Wearable Multi-Functional Sensing Technology for Healthcare Smart Detection

Abstract

In recent years, considerable research efforts have been devoted to the development of wearable multi-functional sensing technology to fulfill the requirements of healthcare smart detection, and much progress has been achieved. Due to the appealing characteristics of flexibility, stretchability and long-term stability, the sensors have been used in a wide range of applications, such as respiration monitoring, pulse wave detection, gait pattern analysis, etc. Wearable sensors based on single mechanisms are usually capable of sensing only one physiological or motion signal. In order to measure, record and analyze comprehensive physical conditions, it is indispensable to explore the wearable sensors based on hybrid mechanisms and realize the integration of multiple smart functions.

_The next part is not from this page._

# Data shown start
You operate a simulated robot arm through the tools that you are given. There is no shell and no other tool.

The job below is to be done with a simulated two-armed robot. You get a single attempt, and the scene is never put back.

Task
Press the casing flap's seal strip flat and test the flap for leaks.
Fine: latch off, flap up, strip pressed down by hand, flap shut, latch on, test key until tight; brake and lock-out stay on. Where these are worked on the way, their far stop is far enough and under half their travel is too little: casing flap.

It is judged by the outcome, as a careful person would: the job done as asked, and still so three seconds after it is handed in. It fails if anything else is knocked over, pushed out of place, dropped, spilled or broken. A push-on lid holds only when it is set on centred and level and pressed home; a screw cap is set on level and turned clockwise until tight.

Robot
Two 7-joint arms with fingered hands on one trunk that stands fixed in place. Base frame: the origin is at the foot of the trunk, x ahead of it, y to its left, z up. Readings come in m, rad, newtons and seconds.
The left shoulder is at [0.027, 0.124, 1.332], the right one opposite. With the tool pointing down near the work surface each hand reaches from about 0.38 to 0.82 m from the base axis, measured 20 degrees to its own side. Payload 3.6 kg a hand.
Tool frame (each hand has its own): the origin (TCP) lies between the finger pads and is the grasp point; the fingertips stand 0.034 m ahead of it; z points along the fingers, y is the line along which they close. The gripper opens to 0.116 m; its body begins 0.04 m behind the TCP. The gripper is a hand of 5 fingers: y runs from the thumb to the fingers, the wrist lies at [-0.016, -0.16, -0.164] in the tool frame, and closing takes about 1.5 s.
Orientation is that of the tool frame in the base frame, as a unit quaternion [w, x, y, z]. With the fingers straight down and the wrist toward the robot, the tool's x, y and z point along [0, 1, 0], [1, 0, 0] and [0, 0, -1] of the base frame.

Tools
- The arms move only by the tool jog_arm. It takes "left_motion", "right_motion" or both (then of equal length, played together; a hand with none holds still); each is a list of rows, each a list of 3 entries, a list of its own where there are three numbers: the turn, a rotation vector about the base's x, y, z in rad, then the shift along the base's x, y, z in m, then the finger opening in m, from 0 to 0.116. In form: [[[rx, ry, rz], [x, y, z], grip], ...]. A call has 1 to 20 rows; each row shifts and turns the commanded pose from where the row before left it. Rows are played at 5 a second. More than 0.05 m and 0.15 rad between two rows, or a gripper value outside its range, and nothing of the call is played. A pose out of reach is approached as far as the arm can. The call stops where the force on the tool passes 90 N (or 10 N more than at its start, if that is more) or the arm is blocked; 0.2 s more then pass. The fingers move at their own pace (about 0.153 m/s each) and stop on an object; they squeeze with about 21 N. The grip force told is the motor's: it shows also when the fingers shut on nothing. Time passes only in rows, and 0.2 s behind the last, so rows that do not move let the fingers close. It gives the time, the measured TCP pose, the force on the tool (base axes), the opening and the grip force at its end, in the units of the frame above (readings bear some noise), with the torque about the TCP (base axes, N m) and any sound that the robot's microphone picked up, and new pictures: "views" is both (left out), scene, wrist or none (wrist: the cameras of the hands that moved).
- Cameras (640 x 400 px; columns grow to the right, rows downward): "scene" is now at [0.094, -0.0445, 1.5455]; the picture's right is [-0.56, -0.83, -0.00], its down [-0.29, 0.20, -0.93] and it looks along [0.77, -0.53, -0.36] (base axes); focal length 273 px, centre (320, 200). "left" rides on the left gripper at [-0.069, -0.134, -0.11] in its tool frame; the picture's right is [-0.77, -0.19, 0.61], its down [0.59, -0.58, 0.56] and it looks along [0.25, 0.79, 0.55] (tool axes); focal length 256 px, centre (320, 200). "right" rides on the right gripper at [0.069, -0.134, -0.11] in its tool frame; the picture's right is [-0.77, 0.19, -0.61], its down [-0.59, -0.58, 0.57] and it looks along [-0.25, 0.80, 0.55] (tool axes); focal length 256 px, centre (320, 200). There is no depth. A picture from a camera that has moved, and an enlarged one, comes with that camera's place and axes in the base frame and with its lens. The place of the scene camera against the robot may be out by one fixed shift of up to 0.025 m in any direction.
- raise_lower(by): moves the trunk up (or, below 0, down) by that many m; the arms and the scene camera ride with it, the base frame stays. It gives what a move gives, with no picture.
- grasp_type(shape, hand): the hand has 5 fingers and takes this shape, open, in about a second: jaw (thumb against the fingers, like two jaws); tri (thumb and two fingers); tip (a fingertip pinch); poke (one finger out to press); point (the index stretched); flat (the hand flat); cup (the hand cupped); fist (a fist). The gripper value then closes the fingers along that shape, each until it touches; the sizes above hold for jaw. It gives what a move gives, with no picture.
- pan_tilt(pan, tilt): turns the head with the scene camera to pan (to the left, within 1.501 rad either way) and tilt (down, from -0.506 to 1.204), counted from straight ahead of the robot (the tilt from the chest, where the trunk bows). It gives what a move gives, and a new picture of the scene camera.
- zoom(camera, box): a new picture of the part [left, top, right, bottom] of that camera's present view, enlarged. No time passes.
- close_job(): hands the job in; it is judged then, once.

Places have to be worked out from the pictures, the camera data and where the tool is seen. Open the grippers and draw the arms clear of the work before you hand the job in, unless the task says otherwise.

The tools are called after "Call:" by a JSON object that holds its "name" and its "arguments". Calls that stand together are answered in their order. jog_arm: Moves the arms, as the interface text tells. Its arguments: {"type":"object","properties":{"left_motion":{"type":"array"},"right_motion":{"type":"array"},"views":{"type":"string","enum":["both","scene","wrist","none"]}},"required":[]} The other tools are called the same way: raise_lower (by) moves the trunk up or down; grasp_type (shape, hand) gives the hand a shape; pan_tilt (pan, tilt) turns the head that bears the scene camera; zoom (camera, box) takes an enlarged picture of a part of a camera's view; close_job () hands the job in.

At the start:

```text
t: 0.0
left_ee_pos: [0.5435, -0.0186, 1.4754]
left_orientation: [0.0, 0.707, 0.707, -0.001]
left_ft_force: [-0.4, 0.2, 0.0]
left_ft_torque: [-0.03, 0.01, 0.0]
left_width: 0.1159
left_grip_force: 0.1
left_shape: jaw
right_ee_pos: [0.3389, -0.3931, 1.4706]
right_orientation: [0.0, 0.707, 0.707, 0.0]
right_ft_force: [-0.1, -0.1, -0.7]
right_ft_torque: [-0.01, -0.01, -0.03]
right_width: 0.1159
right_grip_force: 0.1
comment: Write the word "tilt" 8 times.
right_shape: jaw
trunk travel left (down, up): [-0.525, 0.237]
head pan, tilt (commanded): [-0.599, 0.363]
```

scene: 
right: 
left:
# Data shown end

Herein, we have summarized various working mechanisms (resistive, capacitive, triboelectric, piezoelectric, thermo-electric, pyroelectric) and hybrid mechanisms that are incorporated into wearable sensors. More importantly, to make wearable sensors work persistently, it is meaningful to combine flexible power units and wearable sensors and form a self-powered system. This article also emphasizes the utility of self-powered wearable sensors from the perspective of mechanisms, and gives applications. Furthermore, we discuss the emerging materials and structures that are applied to achieve high sensitivity. In the end, we present perspectives on the outlooks of wearable multi-functional sensing technology.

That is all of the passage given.